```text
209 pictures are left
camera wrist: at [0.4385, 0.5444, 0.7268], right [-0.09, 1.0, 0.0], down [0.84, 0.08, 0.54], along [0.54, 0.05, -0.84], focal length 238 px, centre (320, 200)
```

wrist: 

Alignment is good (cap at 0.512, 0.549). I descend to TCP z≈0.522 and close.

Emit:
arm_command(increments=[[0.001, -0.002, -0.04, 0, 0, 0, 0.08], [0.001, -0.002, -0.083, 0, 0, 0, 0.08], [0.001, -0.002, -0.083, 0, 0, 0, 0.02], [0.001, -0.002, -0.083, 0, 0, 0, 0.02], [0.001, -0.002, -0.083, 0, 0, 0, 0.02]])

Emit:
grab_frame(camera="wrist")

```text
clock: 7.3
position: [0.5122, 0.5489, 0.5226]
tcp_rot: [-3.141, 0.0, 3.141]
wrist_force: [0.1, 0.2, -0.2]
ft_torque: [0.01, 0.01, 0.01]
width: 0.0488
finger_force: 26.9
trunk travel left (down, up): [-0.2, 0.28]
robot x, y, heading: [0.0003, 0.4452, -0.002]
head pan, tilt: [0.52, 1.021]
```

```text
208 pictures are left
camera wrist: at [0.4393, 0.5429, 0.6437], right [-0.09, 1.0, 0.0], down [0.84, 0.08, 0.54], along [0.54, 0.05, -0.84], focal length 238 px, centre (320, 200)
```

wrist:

· · · ·

§ **DIRECTIVE**: Transcribe the full listing above without leaving anything out. The answer is a JSON array that holds each line as a string and skips blank lines.

§ **FINISHED TASK**:
[
  "```text",
  "209 pictures are left",
  "camera wrist: at [0.4385, 0.5444, 0.7268], right [-0.09, 1.0, 0.0], down [0.84, 0.08, 0.54], along [0.54, 0.05, -0.84], focal length 238 px, centre (320, 200)",
  "```",
  "wrist: ",
  "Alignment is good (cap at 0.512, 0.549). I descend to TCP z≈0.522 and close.",
  "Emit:",
  "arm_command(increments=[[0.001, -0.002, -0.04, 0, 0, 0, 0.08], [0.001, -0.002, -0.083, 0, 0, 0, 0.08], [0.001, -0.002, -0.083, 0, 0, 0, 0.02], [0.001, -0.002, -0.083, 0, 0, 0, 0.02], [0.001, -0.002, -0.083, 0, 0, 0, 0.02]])",
  "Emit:",
  "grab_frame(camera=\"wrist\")",
  "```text",
  "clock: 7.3",
  "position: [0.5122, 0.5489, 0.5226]",
  "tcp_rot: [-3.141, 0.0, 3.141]",
  "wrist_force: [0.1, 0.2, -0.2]",
  "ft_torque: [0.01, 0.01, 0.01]",
  "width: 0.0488",
  "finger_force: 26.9",
  "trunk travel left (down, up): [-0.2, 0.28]",
  "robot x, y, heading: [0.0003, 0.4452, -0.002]",
  "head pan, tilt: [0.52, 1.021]",
  "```",
  "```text",
  "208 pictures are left",
  "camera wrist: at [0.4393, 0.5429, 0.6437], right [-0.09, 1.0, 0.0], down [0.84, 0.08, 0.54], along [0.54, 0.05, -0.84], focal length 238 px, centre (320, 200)",
  "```",
  "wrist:"
]